**** SOURCE DATA
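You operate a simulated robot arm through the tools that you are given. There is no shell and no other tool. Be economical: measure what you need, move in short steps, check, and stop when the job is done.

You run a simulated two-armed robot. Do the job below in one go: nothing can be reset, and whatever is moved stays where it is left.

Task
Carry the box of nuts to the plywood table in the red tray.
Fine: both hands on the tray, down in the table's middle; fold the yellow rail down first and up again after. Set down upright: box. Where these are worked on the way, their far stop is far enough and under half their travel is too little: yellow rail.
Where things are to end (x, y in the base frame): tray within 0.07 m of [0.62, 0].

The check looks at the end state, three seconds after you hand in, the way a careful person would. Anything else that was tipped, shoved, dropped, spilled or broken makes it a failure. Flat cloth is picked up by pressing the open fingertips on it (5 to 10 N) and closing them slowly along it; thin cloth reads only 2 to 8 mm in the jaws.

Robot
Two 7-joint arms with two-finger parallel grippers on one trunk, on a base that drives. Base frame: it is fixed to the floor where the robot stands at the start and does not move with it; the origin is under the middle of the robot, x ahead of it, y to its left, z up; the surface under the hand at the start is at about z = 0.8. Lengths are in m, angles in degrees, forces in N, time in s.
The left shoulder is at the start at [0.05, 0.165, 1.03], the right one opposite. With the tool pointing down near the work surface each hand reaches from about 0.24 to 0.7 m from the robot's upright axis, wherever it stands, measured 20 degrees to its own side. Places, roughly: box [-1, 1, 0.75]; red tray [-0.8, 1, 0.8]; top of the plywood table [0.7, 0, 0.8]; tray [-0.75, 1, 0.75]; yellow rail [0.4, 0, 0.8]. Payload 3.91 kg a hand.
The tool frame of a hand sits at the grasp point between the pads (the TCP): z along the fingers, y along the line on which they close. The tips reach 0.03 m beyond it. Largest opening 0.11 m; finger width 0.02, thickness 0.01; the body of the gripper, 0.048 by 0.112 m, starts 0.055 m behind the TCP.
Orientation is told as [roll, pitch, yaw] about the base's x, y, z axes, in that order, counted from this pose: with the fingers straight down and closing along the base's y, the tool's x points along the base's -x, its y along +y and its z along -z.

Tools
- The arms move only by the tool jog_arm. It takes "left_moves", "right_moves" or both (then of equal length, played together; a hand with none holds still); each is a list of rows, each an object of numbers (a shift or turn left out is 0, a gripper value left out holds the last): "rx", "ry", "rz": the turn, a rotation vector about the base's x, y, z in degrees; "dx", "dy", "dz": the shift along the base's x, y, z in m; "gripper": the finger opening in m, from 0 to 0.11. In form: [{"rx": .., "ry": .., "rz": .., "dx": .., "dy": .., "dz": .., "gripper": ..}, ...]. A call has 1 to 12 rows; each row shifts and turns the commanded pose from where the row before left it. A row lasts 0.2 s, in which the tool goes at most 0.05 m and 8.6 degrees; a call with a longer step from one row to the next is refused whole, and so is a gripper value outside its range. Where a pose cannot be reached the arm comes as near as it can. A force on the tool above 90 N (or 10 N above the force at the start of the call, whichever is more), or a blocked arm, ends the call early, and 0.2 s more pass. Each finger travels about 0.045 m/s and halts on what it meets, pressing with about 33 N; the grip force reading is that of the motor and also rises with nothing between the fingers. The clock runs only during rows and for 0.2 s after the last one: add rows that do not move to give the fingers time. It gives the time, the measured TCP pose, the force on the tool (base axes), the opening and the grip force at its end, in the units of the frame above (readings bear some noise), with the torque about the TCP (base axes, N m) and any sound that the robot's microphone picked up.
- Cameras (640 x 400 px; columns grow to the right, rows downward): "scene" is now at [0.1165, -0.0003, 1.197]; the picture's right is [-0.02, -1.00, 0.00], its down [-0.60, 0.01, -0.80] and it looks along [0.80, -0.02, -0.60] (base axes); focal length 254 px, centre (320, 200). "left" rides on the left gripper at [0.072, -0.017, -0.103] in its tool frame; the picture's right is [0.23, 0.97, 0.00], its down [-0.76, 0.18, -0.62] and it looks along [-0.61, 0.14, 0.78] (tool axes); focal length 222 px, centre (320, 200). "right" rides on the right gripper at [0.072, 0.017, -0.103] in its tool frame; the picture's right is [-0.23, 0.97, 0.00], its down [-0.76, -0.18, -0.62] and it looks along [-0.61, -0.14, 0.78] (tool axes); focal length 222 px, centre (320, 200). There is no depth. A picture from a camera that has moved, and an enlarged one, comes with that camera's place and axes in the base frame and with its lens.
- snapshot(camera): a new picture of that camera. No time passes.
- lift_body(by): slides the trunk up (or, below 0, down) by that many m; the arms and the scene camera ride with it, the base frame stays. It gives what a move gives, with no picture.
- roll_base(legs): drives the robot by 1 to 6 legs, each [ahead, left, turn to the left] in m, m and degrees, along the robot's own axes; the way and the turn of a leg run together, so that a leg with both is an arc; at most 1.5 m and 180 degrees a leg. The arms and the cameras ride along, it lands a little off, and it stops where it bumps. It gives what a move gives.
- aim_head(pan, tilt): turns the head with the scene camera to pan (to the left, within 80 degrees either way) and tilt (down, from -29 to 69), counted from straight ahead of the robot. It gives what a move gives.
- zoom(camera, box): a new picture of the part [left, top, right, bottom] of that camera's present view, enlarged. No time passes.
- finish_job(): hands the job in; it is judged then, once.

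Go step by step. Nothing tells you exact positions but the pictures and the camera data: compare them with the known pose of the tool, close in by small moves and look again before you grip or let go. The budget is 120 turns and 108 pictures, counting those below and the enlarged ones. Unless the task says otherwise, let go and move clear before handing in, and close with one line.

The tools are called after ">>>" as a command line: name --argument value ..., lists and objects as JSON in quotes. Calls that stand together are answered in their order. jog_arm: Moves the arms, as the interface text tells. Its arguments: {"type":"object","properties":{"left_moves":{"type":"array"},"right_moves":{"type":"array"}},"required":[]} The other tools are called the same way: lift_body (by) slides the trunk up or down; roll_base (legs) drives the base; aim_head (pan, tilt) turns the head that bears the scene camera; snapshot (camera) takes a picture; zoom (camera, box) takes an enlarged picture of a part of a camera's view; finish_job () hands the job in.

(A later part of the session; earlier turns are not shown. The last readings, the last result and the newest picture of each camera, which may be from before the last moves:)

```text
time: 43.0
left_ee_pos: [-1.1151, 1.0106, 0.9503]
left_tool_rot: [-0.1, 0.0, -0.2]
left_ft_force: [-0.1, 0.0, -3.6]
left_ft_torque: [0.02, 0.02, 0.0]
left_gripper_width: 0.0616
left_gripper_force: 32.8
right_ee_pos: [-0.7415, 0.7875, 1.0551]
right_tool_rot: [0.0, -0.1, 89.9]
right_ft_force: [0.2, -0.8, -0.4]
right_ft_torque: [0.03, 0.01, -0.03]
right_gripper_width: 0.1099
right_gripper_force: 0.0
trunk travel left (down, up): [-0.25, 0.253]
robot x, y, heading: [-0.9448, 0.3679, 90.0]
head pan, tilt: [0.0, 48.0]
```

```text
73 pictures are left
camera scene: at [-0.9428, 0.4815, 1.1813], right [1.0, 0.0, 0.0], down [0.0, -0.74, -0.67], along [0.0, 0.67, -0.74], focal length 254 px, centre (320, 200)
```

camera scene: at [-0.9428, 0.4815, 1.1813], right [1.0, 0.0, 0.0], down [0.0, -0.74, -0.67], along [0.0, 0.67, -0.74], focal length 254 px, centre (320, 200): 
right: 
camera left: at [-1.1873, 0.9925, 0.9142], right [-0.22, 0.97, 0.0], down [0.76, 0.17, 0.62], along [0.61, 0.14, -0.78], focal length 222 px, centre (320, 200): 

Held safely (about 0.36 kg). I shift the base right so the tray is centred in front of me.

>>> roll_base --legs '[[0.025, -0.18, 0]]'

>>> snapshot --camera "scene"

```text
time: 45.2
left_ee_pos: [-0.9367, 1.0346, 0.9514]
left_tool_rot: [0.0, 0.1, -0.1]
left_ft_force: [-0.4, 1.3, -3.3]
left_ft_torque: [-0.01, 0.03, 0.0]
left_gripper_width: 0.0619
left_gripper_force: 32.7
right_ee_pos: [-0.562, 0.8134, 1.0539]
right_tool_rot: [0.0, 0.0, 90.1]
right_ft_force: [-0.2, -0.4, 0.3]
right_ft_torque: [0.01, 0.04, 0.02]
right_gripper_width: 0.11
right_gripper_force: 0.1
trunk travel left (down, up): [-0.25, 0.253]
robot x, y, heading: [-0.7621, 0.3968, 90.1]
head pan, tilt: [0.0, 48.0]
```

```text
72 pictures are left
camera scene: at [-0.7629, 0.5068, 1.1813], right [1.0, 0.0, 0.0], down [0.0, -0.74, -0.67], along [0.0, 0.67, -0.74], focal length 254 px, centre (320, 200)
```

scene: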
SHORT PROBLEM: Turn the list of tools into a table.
********
SHORT PROBLEM: Extract the lines above, from the first one through the one containing "Where things are", and return only those, unchanged.

SOLUTION BELOW:
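You operate a simulated robot arm through the tools that you are given. There is no shell and no other tool. Be economical: measure what you need, move in short steps, check, and stop when the job is done.

You run a simulated two-armed robot. Do the job below in one go: nothing can be reset, and whatever is moved stays where it is left.

Task
Carry the box of nuts to the plywood table in the red tray.
Fine: both hands on the tray, down in the table's middle; fold the yellow rail down first and up again after. Set down upright: box. Where these are worked on the way, their far stop is far enough and under half their travel is too little: yellow rail.
Where things are to end (x, y in the base frame): tray within 0.07 m of [0.62, 0].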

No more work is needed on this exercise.